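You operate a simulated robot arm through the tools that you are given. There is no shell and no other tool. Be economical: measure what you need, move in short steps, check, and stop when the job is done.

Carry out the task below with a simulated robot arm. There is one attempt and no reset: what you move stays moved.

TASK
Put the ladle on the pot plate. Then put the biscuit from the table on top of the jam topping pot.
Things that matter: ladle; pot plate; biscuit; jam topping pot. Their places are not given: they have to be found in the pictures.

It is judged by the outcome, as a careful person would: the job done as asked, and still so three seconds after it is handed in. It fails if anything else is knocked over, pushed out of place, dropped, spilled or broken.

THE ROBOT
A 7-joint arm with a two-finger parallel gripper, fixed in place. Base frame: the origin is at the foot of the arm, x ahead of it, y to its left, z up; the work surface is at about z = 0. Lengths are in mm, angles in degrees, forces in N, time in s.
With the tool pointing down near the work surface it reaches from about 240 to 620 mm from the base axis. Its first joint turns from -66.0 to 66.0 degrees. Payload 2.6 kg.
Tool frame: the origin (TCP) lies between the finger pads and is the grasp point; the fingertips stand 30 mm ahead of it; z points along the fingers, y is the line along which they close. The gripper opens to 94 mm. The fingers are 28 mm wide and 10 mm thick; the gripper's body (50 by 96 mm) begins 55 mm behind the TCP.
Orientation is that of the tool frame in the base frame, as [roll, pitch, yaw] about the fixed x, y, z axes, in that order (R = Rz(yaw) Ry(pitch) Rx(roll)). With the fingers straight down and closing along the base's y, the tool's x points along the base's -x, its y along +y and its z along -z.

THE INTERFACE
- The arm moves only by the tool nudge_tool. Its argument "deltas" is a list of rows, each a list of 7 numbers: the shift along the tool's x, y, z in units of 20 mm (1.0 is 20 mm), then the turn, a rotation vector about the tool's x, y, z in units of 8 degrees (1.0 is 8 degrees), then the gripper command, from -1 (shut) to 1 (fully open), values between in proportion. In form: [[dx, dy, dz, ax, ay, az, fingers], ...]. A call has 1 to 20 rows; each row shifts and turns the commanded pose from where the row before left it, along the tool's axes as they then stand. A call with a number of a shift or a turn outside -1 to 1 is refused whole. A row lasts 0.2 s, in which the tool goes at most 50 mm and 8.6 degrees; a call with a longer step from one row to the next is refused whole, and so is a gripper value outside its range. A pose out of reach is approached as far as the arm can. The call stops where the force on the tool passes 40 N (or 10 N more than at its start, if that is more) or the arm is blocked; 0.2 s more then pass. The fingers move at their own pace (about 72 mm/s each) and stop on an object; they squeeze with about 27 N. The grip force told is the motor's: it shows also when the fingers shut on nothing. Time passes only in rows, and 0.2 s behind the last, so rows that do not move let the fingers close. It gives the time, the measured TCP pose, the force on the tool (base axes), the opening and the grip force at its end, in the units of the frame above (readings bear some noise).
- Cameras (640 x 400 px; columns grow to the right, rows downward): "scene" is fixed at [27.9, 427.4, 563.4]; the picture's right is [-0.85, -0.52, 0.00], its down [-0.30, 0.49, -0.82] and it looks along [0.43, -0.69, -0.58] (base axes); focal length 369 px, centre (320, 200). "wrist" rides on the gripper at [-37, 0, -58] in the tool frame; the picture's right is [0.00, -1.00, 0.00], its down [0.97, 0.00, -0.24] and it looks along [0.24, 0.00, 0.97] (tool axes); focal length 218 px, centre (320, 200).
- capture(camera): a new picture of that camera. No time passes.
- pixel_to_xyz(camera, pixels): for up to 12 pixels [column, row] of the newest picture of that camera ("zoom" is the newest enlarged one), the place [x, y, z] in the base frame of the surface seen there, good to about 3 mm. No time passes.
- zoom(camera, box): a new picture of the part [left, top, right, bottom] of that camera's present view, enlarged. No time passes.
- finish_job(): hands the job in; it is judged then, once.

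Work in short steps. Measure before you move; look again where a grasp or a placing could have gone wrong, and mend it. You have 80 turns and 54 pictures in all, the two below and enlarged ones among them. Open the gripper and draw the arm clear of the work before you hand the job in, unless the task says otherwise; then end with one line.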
........
Problem 1
Copy out precisely the lines that begin at the line containing "A 7-joint arm" and end at the line containing "With the tool", including both; write nothing else.

Supplied passage
........
Microsoft Corp. has selected the University of Iowa as one of only 54 colleges and universities nationwide to be a partner in its Microsoft Research University Relations group, UI Foundation officials announced today.

In connection with the partnership program, Microsoft gave more than $700,000 in cash and in-kind gifts from August 2000 through June 2001 to programs in the UI colleges of business, engineering, and liberal arts and science; to the UI's Women in Science and Engineering (WISE) program; and to the UI's Information Technology Services. (A complete listing of these Microsoft gifts to the University of Iowa are at the end of this release.)

Microsoft says the goal of its partnership program, run by its Microsoft Research division, is to enhance the teaching and learning experience of students and faculty at member institutions and to collaborate with university researchers in exploring the dramatic changes occurring in the computer world.

Microsoft Research support allows UI students and faculty to work with the company's latest software products. Faculty members also benefit by attending annual conferences with researchers from other participating partner schools.

Robert Reed, a program manager with Microsoft University Relations, said, "Microsoft's academic partnerships enhance learning, creating a win-win experience for University of Iowa students, faculty and Microsoft Research. A strong relationship with the UI will help to inspire technological innovations that benefit the business community and society as a whole."

The UI computer science department received Microsoft support totaling more than $240,000. Steve Bruell, professor of computer science in the UI College of Liberal Arts and Sciences, said the support affirms the company's mission to increase understanding and innovation through academic-corporate partnerships.

"Microsoft has made tremendous commitments to Iowa and others to advance business and industry through these cooperative ventures that increase exposure to computer technologies curriculum," Bruell said.

"Membership in the Microsoft partnership allows the UI to run computer systems parallel with the business world. These key relationships provide our students a real-world experience and give them a strategic competitive advantage, increasing their career opportunities when they graduate," Bruell said, adding that more than 50 UI students have completed Microsoft summer internships and were subsequently hired for full-time employment.
........
Problem 2
Resume the supplied passage where it left off.

Written response 1
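A 7-joint arm with a two-finger parallel gripper, fixed in place. Base frame: the origin is at the foot of the arm, x ahead of it, y to its left, z up; the work surface is at about z = 0. Lengths are in mm, angles in degrees, forces in N, time in s.
With the tool pointing down near the work surface it reaches from about 240 to 620 mm from the base axis. Its first joint turns from -66.0 to 66.0 degrees. Payload 2.6 kg.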

Written response 2
The UI Tippie College of Business has received more than $320,000 in Microsoft products for use by faculty and in student labs and classrooms. Robert Forsythe, senior associate dean and a director of the UI Tippie College of Business Iowa Electronic Markets (IEM), said Microsoft software supports many functions for the IEM, from running the web server to providing database software that handles traders' accounts. The IEM, an on-line futures market operated by UI business faculty as a teaching and research tool, allows UI students to invest smaller amounts of money ($5 to $500) to predict the outcomes of economic and political events such as elections.

"Microsoft's gift to IEM, along with financial support from the U.S. Department of Education, the National Science Foundation and Nasdaq, is helping the University of Iowa partner with other colleges and universities with significant populations of at-risk students by providing resources to successfully integrate the Iowa Electronic Markets into their curriculum," Forsythe said.

Microsoft support also benefits the UI Tippie College of Business' Computing Service Organization (CSO), a computing and technology service for faculty, staff and students. Business students enrolled in management information systems courses gain valuable knowledge and first-hand experience through CSO.

A series of in-kind gifts valued at $168,000 was used to update computer equipment in the mechanical engineering department, the Center for Computer Aided Design (CCAD) and other areas in the UI College of Engineering. Professor K. K. Choi said Microsoft's gift allows CCAD to have a homogeneous computing environment.

"This benefits students, faculty and staff by giving us a consistent user interface and compatible document formats for research," Choi said.

Microsoft Corporation has generously supported numerous programs at the UI through the UI Foundation, the preferred channel for private contributions to all areas of the university. Foundation staff work with alumni and friends to generate funds for scholarships, professorships, facilities improvements, equipment purchases, research and other UI initiatives.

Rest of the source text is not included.